**SOURCE**
UNITED STATES
SECURITIES AND EXCHANGE COMMISSION

WASHINGTON, D.C. 20549

 


 

FORM 8-K

 

CURRENT REPORT

Pursuant to Section 13 or 15(d) of the Securities Exchange Act of 1934

 

Date of Report (Date of earliest event reported):  January 10, 2008

 

ASPEN TECHNOLOGY, INC.

(Exact Name of Registrant as Specified in Charter)

 

Delaware

 

0-24786

 

04-2739697

(State or Other
Jurisdiction of Incorporation)

 

(Commission
File Number)

 

(IRS Employer
Identification No.)

 

200 Wheeler Road, Burlington, MA

 

01803

(Address of Principal Executive Offices)

 

(Zip Code)

 

Registrant’s telephone number, including area code: (781) 221-6400

 (Former Name or Former Address, if Changed Since Last Report)

 

Check the appropriate box below if the Form 8-K filing is intended to simultaneously satisfy the filing obligation of the registrant under any of the following provisions (see General Instruction A.2. below):

 

o  Written communications pursuant to Rule 425 under the Securities Act (17 CFR 230.425)

**Records**
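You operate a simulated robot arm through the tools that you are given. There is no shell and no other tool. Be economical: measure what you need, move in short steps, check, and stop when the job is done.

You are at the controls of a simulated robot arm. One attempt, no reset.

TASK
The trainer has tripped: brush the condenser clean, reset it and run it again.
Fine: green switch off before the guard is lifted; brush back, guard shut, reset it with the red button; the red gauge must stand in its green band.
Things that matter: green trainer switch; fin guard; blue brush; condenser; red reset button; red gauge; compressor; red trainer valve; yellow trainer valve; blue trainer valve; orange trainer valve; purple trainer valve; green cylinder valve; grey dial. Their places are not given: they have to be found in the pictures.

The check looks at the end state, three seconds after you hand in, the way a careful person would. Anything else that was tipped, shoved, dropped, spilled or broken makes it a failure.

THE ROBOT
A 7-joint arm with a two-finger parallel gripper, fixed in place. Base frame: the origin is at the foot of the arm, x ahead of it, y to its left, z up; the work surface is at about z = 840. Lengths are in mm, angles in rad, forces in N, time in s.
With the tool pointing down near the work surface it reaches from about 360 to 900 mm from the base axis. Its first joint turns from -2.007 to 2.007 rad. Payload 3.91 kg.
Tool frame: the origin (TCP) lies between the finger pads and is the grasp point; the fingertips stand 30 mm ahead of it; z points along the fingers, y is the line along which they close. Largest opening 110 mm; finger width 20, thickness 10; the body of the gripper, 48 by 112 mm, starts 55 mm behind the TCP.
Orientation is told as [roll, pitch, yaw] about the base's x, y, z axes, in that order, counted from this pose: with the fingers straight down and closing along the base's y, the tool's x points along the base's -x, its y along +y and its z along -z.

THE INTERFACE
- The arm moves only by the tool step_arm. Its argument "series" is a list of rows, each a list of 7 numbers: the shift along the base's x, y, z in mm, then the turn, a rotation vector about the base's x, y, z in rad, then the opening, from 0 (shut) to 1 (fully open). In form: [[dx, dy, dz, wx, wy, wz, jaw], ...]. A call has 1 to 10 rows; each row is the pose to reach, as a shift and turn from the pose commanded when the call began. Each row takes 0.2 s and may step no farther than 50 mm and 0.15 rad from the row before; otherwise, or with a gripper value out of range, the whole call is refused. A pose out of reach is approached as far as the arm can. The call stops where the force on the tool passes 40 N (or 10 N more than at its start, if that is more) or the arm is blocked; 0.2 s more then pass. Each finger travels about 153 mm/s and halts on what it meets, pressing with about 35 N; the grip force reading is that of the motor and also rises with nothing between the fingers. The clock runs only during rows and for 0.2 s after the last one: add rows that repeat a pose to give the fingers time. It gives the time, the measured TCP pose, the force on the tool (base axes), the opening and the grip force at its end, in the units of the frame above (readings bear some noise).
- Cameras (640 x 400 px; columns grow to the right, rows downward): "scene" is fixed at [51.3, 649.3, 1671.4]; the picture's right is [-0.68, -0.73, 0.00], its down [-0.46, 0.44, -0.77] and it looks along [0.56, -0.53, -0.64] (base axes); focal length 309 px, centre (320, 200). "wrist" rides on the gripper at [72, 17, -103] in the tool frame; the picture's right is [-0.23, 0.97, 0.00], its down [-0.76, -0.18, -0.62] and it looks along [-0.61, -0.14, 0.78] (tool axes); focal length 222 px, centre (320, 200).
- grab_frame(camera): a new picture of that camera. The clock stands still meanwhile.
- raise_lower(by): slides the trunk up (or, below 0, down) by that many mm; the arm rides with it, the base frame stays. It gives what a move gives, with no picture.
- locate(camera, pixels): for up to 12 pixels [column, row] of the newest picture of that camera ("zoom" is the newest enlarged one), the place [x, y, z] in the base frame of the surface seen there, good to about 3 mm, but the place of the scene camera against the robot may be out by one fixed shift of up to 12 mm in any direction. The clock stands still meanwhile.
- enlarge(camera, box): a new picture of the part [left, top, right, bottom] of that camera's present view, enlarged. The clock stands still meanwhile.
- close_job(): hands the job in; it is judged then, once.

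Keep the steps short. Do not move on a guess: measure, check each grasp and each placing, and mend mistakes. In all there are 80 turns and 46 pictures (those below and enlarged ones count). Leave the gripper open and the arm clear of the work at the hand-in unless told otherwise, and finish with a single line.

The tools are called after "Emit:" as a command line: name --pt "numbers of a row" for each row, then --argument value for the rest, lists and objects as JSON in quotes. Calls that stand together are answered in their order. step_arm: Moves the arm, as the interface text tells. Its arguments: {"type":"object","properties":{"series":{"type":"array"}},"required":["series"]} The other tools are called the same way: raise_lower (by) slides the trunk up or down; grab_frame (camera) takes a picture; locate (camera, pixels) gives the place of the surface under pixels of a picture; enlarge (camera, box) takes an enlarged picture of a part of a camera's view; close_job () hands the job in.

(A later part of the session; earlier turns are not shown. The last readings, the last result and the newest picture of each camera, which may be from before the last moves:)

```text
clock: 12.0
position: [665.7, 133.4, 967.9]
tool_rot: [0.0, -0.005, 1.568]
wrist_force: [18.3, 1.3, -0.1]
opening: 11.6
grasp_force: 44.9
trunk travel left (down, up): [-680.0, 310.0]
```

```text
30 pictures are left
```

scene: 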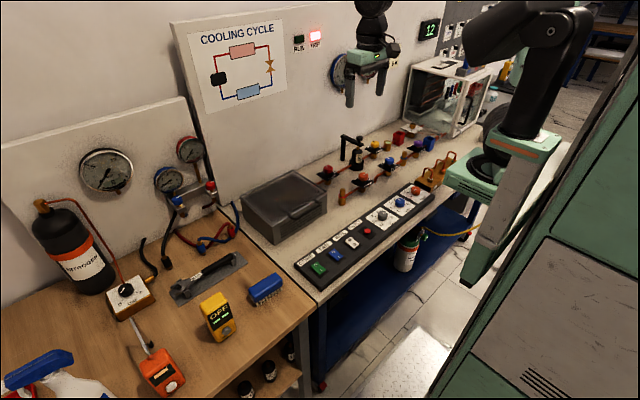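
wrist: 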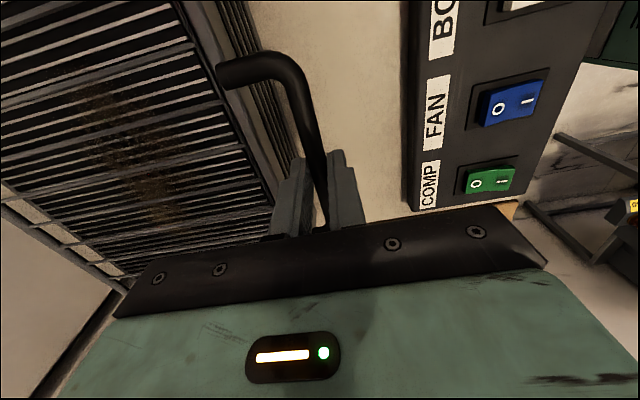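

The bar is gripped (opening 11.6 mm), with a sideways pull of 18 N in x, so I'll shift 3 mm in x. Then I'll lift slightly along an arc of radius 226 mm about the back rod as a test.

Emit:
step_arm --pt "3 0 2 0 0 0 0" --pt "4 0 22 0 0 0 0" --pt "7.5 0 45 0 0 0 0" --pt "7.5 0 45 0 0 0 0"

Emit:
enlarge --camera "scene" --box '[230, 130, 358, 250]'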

--

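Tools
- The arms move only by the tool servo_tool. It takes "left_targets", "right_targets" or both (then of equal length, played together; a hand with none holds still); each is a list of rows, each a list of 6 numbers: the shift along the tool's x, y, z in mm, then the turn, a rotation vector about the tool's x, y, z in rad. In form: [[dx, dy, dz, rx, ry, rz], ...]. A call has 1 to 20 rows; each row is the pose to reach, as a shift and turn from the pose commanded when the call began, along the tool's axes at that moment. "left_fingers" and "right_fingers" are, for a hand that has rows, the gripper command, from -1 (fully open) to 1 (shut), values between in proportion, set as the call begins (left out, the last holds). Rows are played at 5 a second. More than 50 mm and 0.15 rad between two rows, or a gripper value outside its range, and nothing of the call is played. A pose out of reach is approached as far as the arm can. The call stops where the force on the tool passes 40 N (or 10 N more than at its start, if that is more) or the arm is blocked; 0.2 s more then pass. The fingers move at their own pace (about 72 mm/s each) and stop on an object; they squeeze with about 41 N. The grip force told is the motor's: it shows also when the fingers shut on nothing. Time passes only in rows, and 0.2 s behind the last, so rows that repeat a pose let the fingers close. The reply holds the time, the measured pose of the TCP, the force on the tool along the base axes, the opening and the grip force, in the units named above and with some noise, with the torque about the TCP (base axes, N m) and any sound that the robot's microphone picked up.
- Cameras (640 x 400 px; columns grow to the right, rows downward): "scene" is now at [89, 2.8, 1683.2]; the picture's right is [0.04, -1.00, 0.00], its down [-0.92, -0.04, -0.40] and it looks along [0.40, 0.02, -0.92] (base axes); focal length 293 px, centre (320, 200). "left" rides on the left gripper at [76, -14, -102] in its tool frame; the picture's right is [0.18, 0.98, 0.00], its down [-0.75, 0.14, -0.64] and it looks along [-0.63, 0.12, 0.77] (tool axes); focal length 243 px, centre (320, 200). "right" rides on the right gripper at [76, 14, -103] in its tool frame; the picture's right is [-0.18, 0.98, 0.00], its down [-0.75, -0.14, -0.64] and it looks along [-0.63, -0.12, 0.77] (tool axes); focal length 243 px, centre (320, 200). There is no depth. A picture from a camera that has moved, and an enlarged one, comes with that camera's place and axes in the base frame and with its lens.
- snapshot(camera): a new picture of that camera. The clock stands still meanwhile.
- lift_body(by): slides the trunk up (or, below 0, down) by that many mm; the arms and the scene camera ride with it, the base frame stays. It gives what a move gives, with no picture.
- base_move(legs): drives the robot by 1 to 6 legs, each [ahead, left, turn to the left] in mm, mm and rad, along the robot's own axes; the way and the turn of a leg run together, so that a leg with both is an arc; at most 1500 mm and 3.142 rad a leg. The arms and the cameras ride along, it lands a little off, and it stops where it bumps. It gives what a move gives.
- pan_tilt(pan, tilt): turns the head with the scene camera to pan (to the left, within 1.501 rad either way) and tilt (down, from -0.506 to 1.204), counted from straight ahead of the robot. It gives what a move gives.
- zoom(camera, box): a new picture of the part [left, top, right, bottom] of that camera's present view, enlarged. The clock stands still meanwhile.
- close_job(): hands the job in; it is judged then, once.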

**WHAT YOU WILL DO**
1) Give the stretch of the source that starts with "Registrant’s telephone number, including" and ends with "(17 CFR 230.425)", unchanged.
2) Take up the source again after its last words.

**RESPONSES FOR EACH TASK**
1)
Registrant’s telephone number, including area code: (781) 221-6400

 (Former Name or Former Address, if Changed Since Last Report)

 

Check the appropriate box below if the Form 8-K filing is intended to simultaneously satisfy the filing obligation of the registrant under any of the following provisions (see General Instruction A.2. below):

 

o  Written communications pursuant to Rule 425 under the Securities Act (17 CFR 230.425)

2)
 

o  Soliciting material pursuant to Rule 14a-12 under the Exchange Act (17 CFR 240.14a-12)

 

o  Pre-commencement communications pursuant to Rule 14d-2(b) under the Exchange Act (17 CFR 240.14d-2(b))

 

o  Pre-commencement communications pursuant to Rule 13e-4(c) under the Exchange Act (17 CFR 240.13e-4(c))

 

 



 

Item 2.02. Results of Operations and Financial Condition.

 

On January 16, 2008, we issued a press release announcing our financial results for the three months ended December 31, 2007. The full text of the press release issued in connection with this announcement is furnished as Exhibit 99.1 to this Form 8-K.

 

The information in this Item 2.02 of Form 8-K, and in Exhibit 99.1, shall not be deemed “filed” for the purposes of Section 18 of the Securities Exchange Act of 1934 or otherwise subject to the liabilities of that section, nor shall it be deemed incorporated by reference in any filing under the Securities Act of 1933 or the Securities Exchange Act of 1934 except as expressly set forth by specific reference in such a filing.

 

Item 4.01. Changes in Registrant’s Certifying Accountant.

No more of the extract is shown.